Aumakuasıyla etkin ilişkisi olan insanlar, kendiliğinden parlak/gürültülü ve kokulu olan şeylerden ziyade, tam ihtiyaçları olduğu anda salt kendilerinin fark edebildiği, tinin sadece o an parlattığı şeyleri görebilirler. Tesadüf ya da şans diye veya melek koruması şeklinde ifade edilen buluşmaların altında bu gelişmiş fizik yatar. Aloha

Makia ve Meditasyon

Odaklanmış dikkatinizi herhangi bir şeye angaje ettiğinizde meditasyon yapmaktasınız. Bunun belirtisi yalnızca meditasyon esnasında neye baktığınız, neyi dinlediğiniz veya neyi konuştuğunuza eşdeğer değildir, bütün bunların ve daha fazlasının, hatta alışkanlıklarınıza dair kabullerinizin bütününde ortaya çıkmaktadır. Lono’nuz medite olduğunda KU’nuz da derhal ona katılır. Şamanın yolunda öğrenilecek ilk şeylerden biri; Lono ve Ku’nun aynı zamanda aynı şeye medite olabilmelerini sağlamaktır, işte o zaman sihir ortaya çıkar.

3.Prensip Makia gereğince; enerji dikkatin yönlendiği yere aktığına göre, şu anınızda deneyimlemekte olduğunuz şeyler; alışkanlıklarınıza bağlı sürekli odaklanmış dikkatiniz sayesinde Ku tarafından sağlanmaktadır (çünkü KU’nuz değiştirmediğiniz her minör enerji kalıbı için onayınızın sürdüğünü varsayar) . Eğer mevcut hayatınızdan memnunsanız, böyle devam etmesi de gayet iyidir fakat eğer memnun değilseniz bu durumda KU’nun dikkatini yeni bir kalıba dönüştürebilmenin yolunu bulmalısınız. İşte meditasyon ve hipnoz bu iş için gayet uygun araçlardır.

*

Yeni bir birleşim noktasında (yeni algı noktası/yeni gerçeklik) kalıcı olmak, eskisine defalarca geri dönmeyi gerektirir, olgunlaşma ve dengeleme sürecidir bu. Hepimize ve her düzeyde işleyen mekanizma budur.

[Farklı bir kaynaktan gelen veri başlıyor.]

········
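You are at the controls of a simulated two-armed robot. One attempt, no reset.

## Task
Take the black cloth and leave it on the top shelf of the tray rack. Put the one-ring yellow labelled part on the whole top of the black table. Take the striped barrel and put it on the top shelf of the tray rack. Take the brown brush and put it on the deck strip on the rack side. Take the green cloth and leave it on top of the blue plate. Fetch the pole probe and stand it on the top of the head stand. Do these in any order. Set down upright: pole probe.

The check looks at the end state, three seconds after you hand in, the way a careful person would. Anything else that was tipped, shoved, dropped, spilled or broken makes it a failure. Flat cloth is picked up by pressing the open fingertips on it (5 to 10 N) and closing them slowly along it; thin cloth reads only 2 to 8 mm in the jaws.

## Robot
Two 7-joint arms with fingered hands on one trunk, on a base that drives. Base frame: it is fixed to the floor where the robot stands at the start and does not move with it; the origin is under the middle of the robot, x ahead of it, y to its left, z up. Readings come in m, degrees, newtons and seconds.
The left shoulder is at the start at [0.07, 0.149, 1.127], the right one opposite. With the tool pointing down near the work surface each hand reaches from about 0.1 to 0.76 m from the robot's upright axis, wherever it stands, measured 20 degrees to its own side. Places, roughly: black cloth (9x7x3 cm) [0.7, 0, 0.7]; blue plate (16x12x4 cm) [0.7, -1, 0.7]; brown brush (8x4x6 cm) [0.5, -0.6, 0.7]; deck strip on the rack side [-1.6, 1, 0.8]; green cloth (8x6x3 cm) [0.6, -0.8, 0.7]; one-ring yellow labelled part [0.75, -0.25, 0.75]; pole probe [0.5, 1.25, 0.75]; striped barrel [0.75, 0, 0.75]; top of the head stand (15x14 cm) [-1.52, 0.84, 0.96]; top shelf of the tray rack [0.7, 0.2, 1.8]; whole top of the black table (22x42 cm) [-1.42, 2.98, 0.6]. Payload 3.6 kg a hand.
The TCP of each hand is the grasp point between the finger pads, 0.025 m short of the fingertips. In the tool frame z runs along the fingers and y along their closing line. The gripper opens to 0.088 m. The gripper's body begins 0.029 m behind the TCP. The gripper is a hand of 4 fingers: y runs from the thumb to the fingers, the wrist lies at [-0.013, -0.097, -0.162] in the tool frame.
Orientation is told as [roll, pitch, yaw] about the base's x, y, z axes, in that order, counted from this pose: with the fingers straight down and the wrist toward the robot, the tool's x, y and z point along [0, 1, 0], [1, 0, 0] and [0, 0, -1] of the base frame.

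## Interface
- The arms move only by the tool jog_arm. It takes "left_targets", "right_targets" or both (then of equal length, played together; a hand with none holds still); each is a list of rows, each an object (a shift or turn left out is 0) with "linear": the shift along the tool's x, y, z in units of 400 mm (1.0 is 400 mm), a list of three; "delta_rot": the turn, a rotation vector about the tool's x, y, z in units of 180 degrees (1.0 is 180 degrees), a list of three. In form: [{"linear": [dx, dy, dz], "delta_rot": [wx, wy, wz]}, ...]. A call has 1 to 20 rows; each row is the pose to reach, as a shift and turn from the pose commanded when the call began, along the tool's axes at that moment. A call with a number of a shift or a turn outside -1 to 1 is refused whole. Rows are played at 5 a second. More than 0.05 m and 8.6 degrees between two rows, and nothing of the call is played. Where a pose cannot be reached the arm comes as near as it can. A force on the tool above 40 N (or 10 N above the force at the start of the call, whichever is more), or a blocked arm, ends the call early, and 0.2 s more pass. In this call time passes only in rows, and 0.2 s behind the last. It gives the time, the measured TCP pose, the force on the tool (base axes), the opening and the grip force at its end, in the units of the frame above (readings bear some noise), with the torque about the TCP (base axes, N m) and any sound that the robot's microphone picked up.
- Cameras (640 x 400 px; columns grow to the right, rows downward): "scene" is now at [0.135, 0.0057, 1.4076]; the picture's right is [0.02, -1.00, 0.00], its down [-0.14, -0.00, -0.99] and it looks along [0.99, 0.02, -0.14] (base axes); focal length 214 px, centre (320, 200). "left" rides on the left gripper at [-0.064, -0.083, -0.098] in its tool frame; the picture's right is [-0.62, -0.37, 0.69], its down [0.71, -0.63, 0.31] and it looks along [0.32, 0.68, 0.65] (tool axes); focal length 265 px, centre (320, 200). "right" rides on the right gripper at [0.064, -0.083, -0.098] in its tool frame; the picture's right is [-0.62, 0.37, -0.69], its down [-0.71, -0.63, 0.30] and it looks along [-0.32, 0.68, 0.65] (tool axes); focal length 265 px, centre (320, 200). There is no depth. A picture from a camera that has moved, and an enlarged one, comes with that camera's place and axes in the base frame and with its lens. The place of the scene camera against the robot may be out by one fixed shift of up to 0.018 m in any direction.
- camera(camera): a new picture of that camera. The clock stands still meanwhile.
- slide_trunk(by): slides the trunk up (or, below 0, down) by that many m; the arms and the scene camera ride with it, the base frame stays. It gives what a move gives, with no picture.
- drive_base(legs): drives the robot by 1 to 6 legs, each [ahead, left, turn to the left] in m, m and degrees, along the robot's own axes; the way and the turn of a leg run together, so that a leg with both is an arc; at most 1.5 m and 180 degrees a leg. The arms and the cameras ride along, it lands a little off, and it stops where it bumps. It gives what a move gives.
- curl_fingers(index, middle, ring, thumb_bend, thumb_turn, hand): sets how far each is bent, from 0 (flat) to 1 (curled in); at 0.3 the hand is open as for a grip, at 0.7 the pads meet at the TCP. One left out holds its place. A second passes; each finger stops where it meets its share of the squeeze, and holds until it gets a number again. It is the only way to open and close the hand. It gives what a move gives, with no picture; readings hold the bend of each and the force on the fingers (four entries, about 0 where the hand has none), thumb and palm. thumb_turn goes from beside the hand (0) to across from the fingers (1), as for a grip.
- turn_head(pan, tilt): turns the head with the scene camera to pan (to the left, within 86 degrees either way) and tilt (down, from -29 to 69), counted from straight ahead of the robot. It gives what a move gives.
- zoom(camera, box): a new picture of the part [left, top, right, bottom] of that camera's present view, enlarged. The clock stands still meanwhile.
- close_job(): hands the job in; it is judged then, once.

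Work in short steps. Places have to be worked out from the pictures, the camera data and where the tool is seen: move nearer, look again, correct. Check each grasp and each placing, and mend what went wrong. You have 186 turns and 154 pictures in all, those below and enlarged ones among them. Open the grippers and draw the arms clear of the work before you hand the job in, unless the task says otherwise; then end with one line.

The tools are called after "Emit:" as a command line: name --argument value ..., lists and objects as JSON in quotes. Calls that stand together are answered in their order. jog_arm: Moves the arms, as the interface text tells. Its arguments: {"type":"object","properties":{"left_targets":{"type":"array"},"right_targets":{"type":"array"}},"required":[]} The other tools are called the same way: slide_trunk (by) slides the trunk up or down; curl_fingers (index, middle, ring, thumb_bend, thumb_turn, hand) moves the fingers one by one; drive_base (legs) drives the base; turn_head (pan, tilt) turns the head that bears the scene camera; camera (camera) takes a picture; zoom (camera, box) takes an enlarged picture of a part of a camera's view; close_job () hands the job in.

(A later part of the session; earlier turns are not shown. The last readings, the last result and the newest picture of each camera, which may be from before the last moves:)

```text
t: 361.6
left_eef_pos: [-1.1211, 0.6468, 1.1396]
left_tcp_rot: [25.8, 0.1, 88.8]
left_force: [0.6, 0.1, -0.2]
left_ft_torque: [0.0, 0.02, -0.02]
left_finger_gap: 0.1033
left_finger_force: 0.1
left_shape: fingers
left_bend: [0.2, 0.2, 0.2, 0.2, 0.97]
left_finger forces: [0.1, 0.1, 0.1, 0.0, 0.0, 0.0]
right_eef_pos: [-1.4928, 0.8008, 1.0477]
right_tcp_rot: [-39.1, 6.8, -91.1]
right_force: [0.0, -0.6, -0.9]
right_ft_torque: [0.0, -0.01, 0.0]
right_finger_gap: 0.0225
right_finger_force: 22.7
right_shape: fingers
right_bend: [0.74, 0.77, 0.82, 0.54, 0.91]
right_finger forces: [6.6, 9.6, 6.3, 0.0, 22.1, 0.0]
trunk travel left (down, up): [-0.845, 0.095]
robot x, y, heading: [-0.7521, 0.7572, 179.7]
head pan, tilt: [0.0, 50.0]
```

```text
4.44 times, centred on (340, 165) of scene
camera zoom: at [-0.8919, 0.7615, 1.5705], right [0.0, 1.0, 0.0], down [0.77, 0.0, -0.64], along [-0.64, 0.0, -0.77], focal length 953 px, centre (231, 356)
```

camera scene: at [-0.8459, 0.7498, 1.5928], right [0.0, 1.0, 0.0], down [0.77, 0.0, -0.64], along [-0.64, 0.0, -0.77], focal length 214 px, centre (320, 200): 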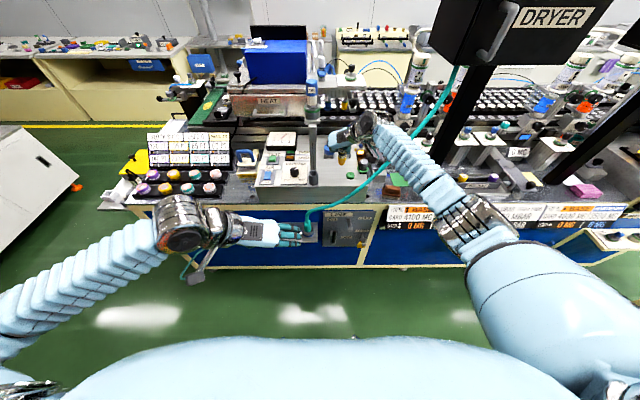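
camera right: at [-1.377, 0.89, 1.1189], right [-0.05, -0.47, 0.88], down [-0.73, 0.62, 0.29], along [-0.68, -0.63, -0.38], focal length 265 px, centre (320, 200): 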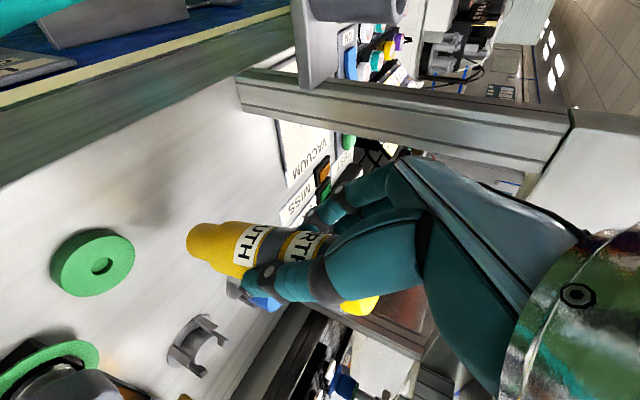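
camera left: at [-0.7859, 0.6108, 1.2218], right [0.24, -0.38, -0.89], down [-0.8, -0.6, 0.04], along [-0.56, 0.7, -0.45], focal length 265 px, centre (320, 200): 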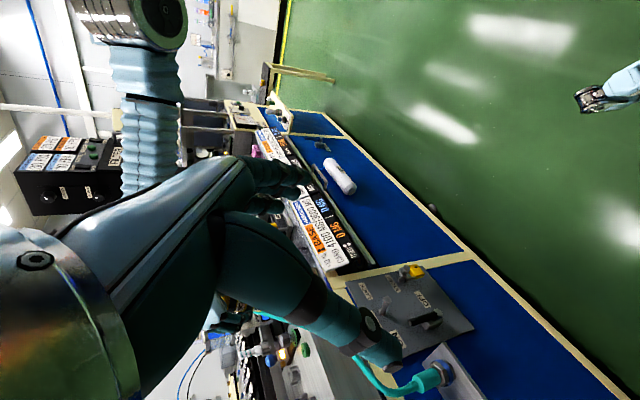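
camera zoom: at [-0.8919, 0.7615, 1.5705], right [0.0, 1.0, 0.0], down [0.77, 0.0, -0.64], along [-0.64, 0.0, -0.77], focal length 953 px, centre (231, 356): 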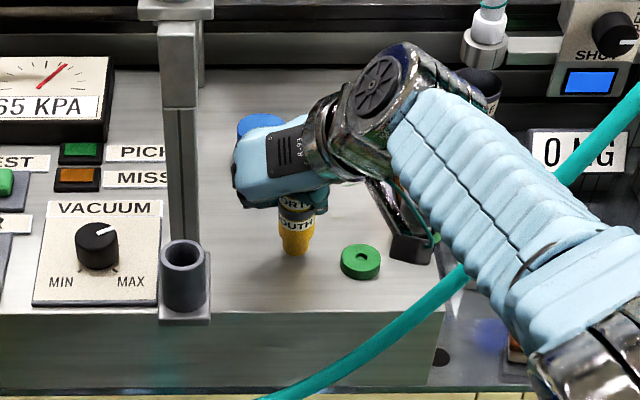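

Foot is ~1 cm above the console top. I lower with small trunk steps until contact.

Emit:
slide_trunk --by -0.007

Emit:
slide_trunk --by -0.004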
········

Dikiş makinası nasıl diker, ya da elde bir paçayı çevirirken nasıl dikiyorsunuz?

İleri ve eski noktaya gidiş gelişler gerekir, hele dikişi bitireceğiniz zaman makinacı son noktayı öncekine dört beş kez bağlar! Seyrederseniz daha iyi pekişir, tıpkı yeni birleşim noktasının pekişmesidir o! Yeni eskiden kopmaz, onun emek verilmiş uzantısıdır, o sebeple ilerleme ancak “kapsama” kavramıyla izah edilebilir bence.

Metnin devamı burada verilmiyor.